Records shown:
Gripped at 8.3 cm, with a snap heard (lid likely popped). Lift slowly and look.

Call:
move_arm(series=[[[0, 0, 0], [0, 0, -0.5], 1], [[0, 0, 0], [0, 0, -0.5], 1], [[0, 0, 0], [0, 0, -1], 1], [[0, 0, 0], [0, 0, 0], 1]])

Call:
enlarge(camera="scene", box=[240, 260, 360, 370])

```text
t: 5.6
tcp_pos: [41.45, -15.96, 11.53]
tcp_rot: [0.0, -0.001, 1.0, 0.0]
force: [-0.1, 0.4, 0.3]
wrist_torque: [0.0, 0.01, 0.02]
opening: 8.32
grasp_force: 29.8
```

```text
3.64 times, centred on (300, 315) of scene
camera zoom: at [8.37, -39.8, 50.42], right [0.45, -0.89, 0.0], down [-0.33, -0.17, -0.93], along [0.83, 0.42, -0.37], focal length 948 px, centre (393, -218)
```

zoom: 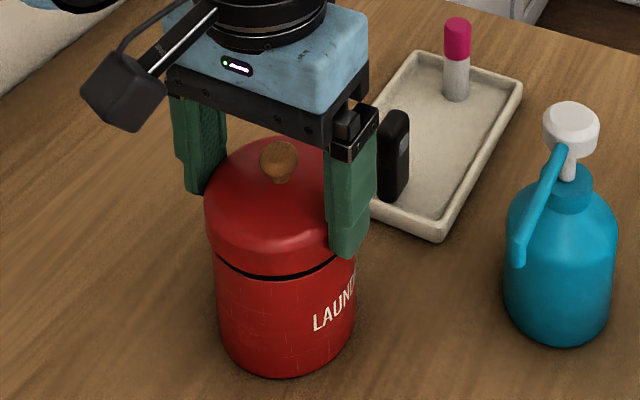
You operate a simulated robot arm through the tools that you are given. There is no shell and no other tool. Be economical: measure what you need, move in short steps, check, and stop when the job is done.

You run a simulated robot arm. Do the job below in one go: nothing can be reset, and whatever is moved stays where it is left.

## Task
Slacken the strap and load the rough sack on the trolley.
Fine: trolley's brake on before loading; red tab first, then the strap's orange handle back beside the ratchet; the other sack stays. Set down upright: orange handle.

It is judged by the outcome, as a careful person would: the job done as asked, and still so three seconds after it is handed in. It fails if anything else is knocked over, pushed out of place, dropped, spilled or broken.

Objective: Return exactly, and only, the line containing "You run a simulated" and every line after it through the end of the material. The answer is a Markdown table with a number under Number and the line under Entry; leave empty lines out.

Solution for this problem:
| Number | Entry |
|---|---|
| 1 | You run a simulated robot arm. Do the job below in one go: nothing can be reset, and whatever is moved stays where it is left. |
| 2 | ## Task |
| 3 | Slacken the strap and load the rough sack on the trolley. |
| 4 | Fine: trolley's brake on before loading; red tab first, then the strap's orange handle back beside the ratchet; the other sack stays. Set down upright: orange handle. |
| 5 | It is judged by the outcome, as a careful person would: the job done as asked, and still so three seconds after it is handed in. It fails if anything else is knocked over, pushed out of place, dropped, spilled or broken. |